Financial services company AMP yesterday celebrated a huge turnaround in fortunes with plans for a capital return worth more than $1 billion.
After a series of heavy losses, the company is back in the black with an A$934 million ($1.02 billion) profit for the year to December 31.
Last year, it lost A$5.5 billion - the second largest loss in Australian corporate history.
AMP will give A$750 million to shareholders - a return of A40c a share.

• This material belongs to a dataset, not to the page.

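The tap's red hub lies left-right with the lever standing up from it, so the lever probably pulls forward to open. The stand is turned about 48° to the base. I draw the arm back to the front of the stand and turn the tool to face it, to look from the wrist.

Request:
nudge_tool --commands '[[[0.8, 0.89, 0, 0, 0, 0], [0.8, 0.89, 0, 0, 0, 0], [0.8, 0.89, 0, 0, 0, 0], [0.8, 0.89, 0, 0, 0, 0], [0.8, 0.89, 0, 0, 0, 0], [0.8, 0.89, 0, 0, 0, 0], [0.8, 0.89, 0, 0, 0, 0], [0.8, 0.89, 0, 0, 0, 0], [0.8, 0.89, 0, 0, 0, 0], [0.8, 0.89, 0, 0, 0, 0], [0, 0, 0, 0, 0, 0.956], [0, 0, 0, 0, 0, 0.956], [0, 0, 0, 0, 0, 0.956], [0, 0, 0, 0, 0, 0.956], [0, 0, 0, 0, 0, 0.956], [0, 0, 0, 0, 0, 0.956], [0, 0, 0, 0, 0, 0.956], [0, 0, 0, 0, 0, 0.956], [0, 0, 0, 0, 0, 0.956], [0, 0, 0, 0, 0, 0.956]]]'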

It also plans to use A$256 million to pay off debt.
About $21 million will go to 88,000 New Zealand shareholders.
The company said it planned to hand back more money next year.
AMP is listed on the ASX and NZX.
It has a New Zealand division, AMP Financial Services, which yesterday also reported a strong profit improvement.
In Australia, the big jump in profit was mainly due to the booming sharemarket, which lifted AMP's investment income by 129 per cent to A$503 million for the year.
AMP chief executive Andrew Mohl said investment performance was helped by 86 per cent of Australian funds under management meeting or exceeding their benchmarks.
AMP made a disastrous start to the millennium, losing billions of dollars of shareholder wealth in an ill-fated expansion into Britain.
Its share price fell from almost $23 in 2001 to $4 in 2003.
Last year's A$5.5 billion loss was the result of writedowns from selling its ailing British operations.
Mohl has slashed debt and cut jobs since taking over the top job in 2003.
Management on both sides of the Tasman was keen to portray yesterday's result as the start of a new era for AMP.
New Zealand acting managing director Stephen White said morale in the company was good after a year of restructuring.
Local profits were up 8.8 per cent to $60.3 million.
The strong economy had helped, but the improved local profit was largely due to internal changes in the way the business was run.
"There has been a big degree of disruption in the business, so to finish the year with the results we have is pleasing," White said.
He said many of the benefits of the restructuring were still to flow through so it was expected that profits for this year would be better again.
The company was gaining market share in the insurance industry, and was improving customer retention rates.
AMP Financial Services is strongest in life insurance and corporate superannuation, where it has about 25 per cent of the market.
The AMP group result topped analysts' expectations and prompted Moody's Investors Service to revise its outlook for AMP's ratings from stable to positive.
But some analysts are unimpressed.
"They've turned the business around, but that's already been factored into the stock," said Lucinda Chan, head of Asian business at Macquarie Equities.
"Growth in new businesses was disappointing."
AMP shares closed unchanged at $8.20 in New Zealand and rose 3Ac to close at A$7.51 in Australia.
Big return
AMP will return A$750 million to shareholders - 40Ac a share.
That translates to about $21 million for New Zealand shareholders.
The company yesterday posted a profit of A$934 million for last year, compared with a loss of A$5.5 billion in 2003.